Consider the last two weeks. The man is an enigma:
I had thought that no matter what else Romney might change his mind on, if there’s one thing he believes it’s that the wealth and privilege of the wealthy and privilege must be maintained and enhanced. But he even flip-flopped on that, not only pledging not to cut taxes on the wealthy (in contrast to what he said during the primaries), but actually proposing a huge tax increase on them (though I seem to be the only one who has noticed that that’s what Romney has in fact proposed). That neither his supporters nor his opponents believe that he really wants that just makes it all the more remarkable. I feel like we’ve gotten so used to the idea of Romney as a shape-shifter that what for a different candidate might have been greeted as a series of scandalous acts of cynicism was instead greeted with, “Yep, everybody saw that coming.”
Yes, no one batted an eye and Waldman offers grudging admiration of a sort, at least in terms of impeccable timing:
He waited to unveil it until the first presidential debate, when Republicans were at an emotional low point imagining that the president they hate with such consuming venom might waltz to a second term. After that, the new foreign policy Romney we met in the final debate came as no surprise.

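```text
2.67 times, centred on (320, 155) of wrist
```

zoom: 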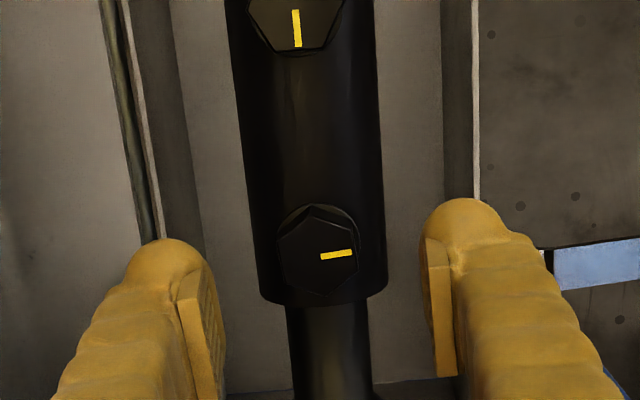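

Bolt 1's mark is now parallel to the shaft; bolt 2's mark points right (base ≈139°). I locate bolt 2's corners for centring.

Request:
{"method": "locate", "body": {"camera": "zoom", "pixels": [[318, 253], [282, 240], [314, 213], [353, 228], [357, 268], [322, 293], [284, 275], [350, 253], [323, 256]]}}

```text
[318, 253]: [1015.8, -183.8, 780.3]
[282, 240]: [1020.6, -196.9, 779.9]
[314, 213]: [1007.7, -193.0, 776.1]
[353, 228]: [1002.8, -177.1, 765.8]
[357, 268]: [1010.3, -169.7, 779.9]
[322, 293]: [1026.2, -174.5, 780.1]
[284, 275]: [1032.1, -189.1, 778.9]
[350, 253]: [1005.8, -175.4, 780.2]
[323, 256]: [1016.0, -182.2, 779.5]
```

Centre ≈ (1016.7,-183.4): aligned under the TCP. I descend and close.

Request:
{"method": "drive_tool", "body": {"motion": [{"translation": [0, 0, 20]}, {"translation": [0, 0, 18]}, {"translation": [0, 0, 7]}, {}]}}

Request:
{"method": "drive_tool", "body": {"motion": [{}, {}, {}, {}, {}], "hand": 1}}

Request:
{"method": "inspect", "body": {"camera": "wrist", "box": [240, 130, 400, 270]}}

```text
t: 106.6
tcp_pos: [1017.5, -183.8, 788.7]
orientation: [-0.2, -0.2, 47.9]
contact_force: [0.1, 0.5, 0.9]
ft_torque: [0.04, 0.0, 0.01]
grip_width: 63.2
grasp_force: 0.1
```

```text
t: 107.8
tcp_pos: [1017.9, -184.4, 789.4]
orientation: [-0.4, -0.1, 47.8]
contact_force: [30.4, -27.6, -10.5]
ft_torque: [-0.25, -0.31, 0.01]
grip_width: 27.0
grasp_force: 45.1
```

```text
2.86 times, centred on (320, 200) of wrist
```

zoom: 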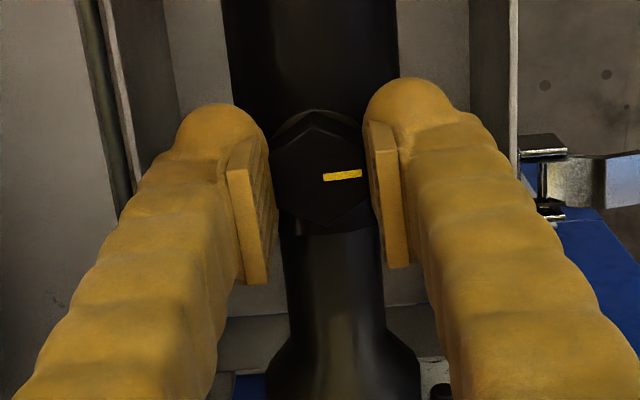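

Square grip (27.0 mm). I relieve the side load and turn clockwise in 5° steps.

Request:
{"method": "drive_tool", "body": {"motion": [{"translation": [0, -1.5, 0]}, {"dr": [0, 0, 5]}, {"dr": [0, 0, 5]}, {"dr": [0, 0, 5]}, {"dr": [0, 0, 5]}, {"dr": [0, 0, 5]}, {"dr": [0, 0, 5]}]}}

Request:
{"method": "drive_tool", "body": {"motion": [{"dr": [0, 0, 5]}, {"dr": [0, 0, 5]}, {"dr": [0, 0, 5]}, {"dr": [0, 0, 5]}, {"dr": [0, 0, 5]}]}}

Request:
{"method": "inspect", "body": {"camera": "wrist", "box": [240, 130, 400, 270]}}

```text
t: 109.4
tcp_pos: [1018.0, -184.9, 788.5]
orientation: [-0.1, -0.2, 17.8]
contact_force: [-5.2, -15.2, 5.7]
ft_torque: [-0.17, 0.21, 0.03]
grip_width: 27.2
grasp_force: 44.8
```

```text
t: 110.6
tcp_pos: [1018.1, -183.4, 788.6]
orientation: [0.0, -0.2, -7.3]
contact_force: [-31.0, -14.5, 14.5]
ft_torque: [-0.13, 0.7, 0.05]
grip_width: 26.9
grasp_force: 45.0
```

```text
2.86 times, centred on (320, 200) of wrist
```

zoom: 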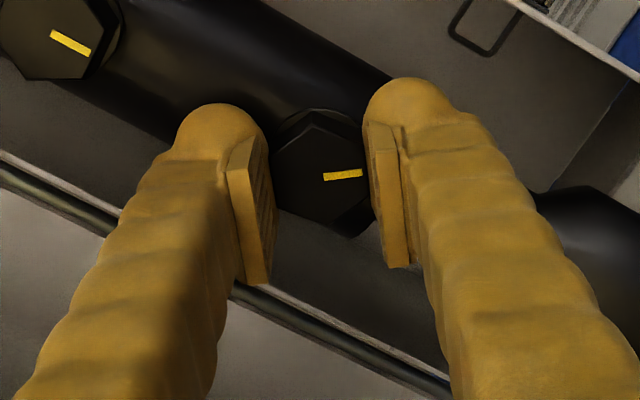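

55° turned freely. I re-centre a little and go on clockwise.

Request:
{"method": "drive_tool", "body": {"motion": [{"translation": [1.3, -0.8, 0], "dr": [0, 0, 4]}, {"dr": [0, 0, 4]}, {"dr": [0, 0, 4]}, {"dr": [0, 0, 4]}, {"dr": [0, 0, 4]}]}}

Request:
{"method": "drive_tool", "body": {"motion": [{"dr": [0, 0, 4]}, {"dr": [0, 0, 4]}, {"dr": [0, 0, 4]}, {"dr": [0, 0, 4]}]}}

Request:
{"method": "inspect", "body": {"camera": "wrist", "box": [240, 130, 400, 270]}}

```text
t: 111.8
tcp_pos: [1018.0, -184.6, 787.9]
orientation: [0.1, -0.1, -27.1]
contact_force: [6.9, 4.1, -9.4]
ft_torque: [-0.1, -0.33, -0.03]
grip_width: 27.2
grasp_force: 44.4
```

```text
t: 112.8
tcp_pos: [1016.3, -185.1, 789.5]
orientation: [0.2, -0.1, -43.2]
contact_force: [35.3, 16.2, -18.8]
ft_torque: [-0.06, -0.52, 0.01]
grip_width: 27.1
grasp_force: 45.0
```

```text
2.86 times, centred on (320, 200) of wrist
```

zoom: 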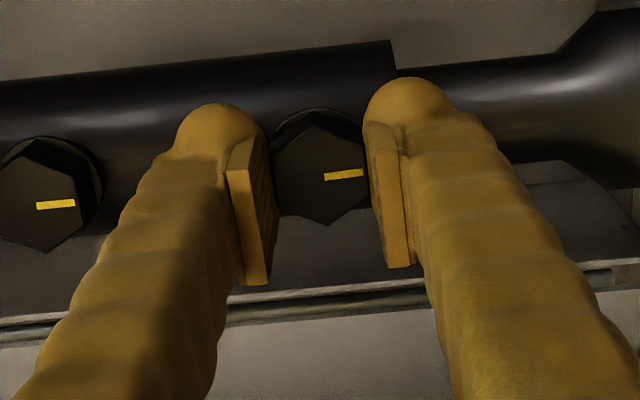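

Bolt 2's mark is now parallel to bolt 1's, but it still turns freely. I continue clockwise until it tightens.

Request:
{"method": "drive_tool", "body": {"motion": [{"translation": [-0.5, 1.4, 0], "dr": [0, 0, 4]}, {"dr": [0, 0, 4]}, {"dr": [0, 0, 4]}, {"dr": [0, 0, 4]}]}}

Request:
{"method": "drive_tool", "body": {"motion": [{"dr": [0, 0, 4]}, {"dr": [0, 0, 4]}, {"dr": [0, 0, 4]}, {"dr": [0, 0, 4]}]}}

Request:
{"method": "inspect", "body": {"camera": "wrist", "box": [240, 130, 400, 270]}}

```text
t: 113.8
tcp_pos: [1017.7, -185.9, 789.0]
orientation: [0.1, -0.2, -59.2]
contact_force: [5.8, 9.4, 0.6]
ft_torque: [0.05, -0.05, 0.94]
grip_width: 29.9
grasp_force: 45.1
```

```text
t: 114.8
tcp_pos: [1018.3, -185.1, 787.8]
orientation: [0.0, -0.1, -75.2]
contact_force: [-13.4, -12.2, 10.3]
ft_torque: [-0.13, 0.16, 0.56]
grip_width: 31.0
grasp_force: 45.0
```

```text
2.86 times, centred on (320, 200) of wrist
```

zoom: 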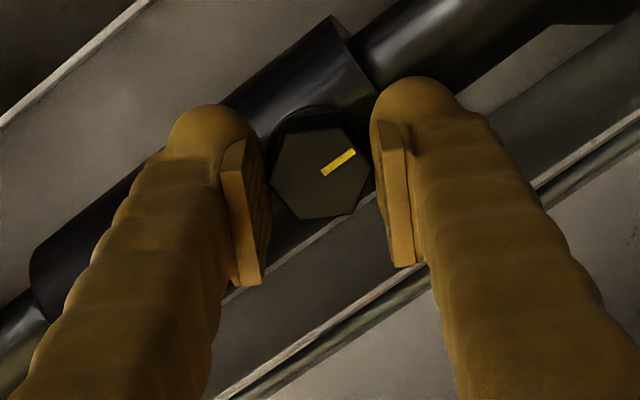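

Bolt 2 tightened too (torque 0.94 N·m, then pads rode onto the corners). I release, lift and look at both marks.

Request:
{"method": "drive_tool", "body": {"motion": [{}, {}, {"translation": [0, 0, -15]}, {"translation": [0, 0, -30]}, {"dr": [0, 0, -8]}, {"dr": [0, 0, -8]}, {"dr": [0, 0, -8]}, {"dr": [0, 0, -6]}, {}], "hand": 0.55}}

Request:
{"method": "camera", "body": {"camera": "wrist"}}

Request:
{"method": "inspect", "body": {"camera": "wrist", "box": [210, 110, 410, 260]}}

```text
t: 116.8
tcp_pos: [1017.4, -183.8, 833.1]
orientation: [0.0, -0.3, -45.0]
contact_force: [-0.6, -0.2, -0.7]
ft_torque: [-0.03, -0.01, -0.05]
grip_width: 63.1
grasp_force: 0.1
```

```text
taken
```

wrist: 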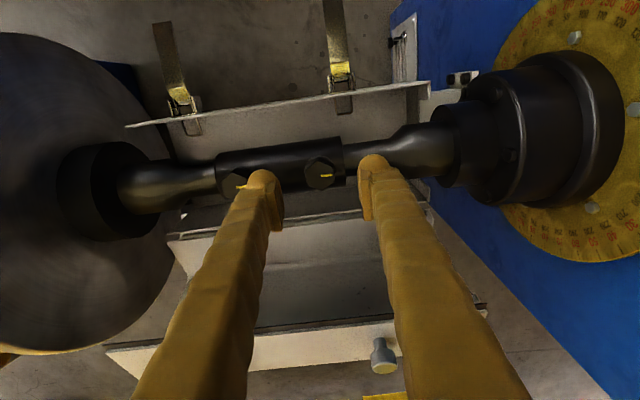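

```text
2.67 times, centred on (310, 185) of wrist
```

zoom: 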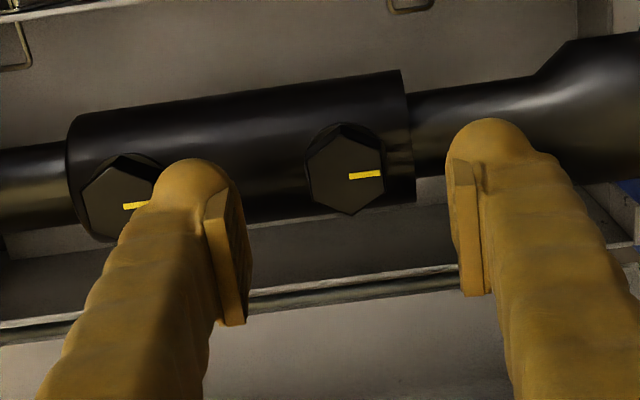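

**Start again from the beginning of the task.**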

He calculated correctly that with the election so close his base wouldn’t care, that they’d accept anything that might improve their chances of getting rid of Barack Obama. Perhaps they’re grumbling in their private conversations, but I doubt it. They know that what matters is winning. They also understand that keeping a President Romney in line will take some work, but that’s an effort they’re ready for. And that would have been true whether he presented himself as newly Moderate Mitt in the last few weeks of the campaign or not.

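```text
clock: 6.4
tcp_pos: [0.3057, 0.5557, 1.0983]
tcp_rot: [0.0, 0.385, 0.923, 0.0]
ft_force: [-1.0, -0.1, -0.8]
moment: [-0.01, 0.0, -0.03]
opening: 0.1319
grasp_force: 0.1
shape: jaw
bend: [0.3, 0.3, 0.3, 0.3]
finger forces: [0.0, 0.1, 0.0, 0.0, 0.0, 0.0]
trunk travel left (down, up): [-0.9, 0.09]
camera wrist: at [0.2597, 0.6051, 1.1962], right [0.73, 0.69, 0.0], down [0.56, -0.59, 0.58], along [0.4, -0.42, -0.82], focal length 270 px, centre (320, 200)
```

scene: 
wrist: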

Romney also probably understood that if he waited long enough, the press wouldn’t punish him much for an ideological refashioning either. At the end of a campaign, horse-race reporting and the focus on the most trivial of campaign quibbles goes from being a bias that colors coverage to swallowing the entirety of coverage. Who has time to write a story about Romney’s latest ideological metamorphosis, when there were 18 new polls released today and there are diners in Ohio whose customers have not yet been interviewed to plumb their deep swing-voter wisdom?
The man may believe nothing, but he does know how to game the system, which is terrifying:
I think by now we can safely say that when it comes to the things government does and the issues that confront the nation as a whole, he truly believes in nothing. It’s really quite remarkable that not only could he get so far, but that he has a real chance to become president of the United States.
Andrew Sullivan is certainly terrified:
Politicians change – but not so completely and back again without even a hair out of place. I find it chilling. And how, as president, in those inevitable moments of crisis will anyone be able to believe you? Because you could simply etch-a-sketch into another argument just as swiftly. I think the strategy to pull the Etch-A-Sketch just as vast numbers of low information voters tune in to the first debate was a stroke of cynical genius. But because it’s so obviously pure cynicism, the great initial taste begins to have a bit of a bitter after-taste. Who on earth is this man, and what would he do in office? I thought he had effectively remade himself into the leader of the Tea Party GOP. But since October 3, I’m just bewildered. And alarmed.
Ah, don’t fret, Andrew, as the General has your back:
Former Secretary of State Colin Powell broke with the Republican Party during the 2008 election, to endorse then-candidate Barack Obama for president, calling Obama a “transformational figure.” With 12 days to go before the presidential election, Powell publicly endorsed President Obama for re-election on “CBS This Morning” Thursday.
Colin Powell was direct enough about Obama:
When he took over, the country was in very, very difficult straits. We were in one of the worst recessions we had seen in recent times, close to a depression. The fiscal system was collapsing. Wall Street was in chaos, we had 800,000 jobs lost in that first month of the Obama administration and unemployment peaked a few months later at 10 percent. So we were in real trouble. The auto industry was collapsing, the housing was starting to collapse and we were in very difficult straits. And I saw over the next several years, stabilization come back in the financial community, housing is now starting to pick up after four years, it’s starting to pick up. Consumer confidence is rising.
That’s standard stuff, but this isn’t:
Powell expressed his concern about Republican candidate Mitt Romney’s changing positions on international affairs. “The governor who was saying things at the debate on Monday night was saying things that were quite different from what he said earlier. I’m not quite sure which Gov. Romney we would be getting with respect to foreign policy.”
“One day he has a certain strong view about staying in Afghanistan but then on Monday night he agrees with the withdrawal, same thing in Iraq. On almost every issue that was discussed on Monday night, Governor Romney agreed with the President with some nuances. But this is quite a different set of foreign policy views than he had earlier in the campaign. And my concern … is that sometimes I don’t sense that he has thought through these issues as thoroughly as he should have.”
Maybe he wasn’t thinking at all. Maybe he was just saying things, saying anything he hoped some fool would think sounded plausible. Those of us who have been English teachers remember student essays like that. It’s called padding. The words mean nothing. They just add up to the required word count and those essays don’t get a passing grade. English teachers are neither bewildered nor alarmed in these cases. They just smile sadly, and now the only question is whether more Americans will smile sadly at Romney’s obvious padding and vote for Obama, or more Americans will think Romney clever for dropping all his previous views and having none of his own at all now, and vote for him because what he really thinks will jump out at everyone once he’s in office. Surprise! He was a Tea Party guy all along.
That’s a gamble that might not be worth taking. There’s a reason Romney suddenly became the enigma he now is. Dionne may have it right. The Tea Party never made it. Americans woke up and smelled the coffee.